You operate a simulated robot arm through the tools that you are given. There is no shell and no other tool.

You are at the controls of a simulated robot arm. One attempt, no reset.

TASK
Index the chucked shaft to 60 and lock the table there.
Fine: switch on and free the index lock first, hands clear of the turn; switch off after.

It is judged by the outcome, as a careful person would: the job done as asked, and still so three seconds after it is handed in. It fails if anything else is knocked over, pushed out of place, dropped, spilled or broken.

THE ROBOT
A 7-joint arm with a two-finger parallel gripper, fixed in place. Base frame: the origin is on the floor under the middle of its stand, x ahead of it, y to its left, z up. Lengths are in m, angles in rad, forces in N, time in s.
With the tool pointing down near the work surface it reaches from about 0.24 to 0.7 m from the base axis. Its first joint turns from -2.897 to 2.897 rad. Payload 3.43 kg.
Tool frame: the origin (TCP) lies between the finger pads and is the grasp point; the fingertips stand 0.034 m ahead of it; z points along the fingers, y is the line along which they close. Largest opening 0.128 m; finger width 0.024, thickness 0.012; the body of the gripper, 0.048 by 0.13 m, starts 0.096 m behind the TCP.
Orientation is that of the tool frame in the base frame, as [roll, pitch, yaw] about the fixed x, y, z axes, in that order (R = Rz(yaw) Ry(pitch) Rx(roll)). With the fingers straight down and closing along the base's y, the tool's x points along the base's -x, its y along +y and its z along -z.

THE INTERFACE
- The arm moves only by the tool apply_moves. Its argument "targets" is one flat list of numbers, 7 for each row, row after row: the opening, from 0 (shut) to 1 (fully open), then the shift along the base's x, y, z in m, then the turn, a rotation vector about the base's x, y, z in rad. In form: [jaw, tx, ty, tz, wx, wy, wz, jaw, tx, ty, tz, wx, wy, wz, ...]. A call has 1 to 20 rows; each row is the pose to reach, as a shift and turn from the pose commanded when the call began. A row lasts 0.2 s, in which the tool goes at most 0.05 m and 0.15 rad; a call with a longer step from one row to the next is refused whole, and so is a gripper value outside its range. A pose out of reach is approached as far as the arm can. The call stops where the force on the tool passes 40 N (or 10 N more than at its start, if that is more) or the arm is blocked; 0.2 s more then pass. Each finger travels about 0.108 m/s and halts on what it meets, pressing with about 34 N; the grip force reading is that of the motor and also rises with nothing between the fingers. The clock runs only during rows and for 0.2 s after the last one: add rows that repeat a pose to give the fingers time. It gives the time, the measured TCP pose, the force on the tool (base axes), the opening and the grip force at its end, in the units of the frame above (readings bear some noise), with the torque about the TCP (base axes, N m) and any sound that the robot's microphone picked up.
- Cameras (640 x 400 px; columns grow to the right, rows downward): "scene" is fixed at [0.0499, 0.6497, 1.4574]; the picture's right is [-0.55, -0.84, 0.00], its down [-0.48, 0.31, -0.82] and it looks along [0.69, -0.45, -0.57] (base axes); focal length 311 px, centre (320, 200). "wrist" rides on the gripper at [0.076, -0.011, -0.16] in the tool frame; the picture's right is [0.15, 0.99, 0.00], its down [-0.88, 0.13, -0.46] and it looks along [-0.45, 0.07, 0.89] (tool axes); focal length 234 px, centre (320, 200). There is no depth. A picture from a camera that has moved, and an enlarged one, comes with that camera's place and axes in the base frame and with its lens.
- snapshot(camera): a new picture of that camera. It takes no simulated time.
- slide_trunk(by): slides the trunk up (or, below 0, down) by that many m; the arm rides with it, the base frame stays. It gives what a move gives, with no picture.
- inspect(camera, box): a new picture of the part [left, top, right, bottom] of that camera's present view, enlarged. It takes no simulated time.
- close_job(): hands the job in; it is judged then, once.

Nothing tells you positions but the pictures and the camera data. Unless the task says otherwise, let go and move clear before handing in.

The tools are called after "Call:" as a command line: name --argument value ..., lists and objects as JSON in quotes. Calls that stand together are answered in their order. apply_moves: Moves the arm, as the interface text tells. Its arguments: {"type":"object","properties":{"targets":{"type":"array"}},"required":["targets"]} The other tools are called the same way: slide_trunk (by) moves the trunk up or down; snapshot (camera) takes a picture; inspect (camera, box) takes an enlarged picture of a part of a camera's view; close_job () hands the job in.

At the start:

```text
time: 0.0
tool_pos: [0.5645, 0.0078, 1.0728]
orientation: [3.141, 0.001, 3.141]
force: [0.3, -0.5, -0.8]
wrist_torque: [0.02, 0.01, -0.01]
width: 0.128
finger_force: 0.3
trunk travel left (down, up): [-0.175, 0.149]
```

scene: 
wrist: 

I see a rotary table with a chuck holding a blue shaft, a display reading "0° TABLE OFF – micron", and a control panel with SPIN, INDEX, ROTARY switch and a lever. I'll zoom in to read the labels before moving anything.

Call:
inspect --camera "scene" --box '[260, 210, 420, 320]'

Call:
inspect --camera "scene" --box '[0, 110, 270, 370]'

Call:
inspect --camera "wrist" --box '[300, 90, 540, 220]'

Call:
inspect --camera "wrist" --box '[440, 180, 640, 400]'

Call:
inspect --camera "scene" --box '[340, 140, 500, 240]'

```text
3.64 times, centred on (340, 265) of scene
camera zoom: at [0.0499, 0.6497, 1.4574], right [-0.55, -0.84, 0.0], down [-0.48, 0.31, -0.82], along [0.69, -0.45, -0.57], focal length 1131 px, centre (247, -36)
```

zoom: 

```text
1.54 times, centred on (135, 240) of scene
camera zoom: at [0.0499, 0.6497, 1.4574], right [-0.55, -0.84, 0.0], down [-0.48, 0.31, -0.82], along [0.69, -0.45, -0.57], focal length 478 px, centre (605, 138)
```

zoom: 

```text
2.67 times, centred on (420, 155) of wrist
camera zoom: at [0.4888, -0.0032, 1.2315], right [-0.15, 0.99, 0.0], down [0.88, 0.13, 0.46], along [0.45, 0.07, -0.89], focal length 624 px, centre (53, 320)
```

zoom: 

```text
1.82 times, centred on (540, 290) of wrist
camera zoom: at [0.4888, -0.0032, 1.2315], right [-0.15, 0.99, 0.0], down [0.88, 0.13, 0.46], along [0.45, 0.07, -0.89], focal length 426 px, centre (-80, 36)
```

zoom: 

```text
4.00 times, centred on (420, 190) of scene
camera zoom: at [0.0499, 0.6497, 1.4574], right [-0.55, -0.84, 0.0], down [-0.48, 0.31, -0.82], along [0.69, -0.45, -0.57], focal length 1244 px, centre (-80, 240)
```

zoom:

——

**Work instructions**
Return, please, the lines of the data from the first through the line containing "Fine: switch on", both kept, exactly as they stand and nothing more.

**The completed task**
You operate a simulated robot arm through the tools that you are given. There is no shell and no other tool.

You are at the controls of a simulated robot arm. One attempt, no reset.

TASK
Index the chucked shaft to 60 and lock the table there.
Fine: switch on and free the index lock first, hands clear of the turn; switch off after.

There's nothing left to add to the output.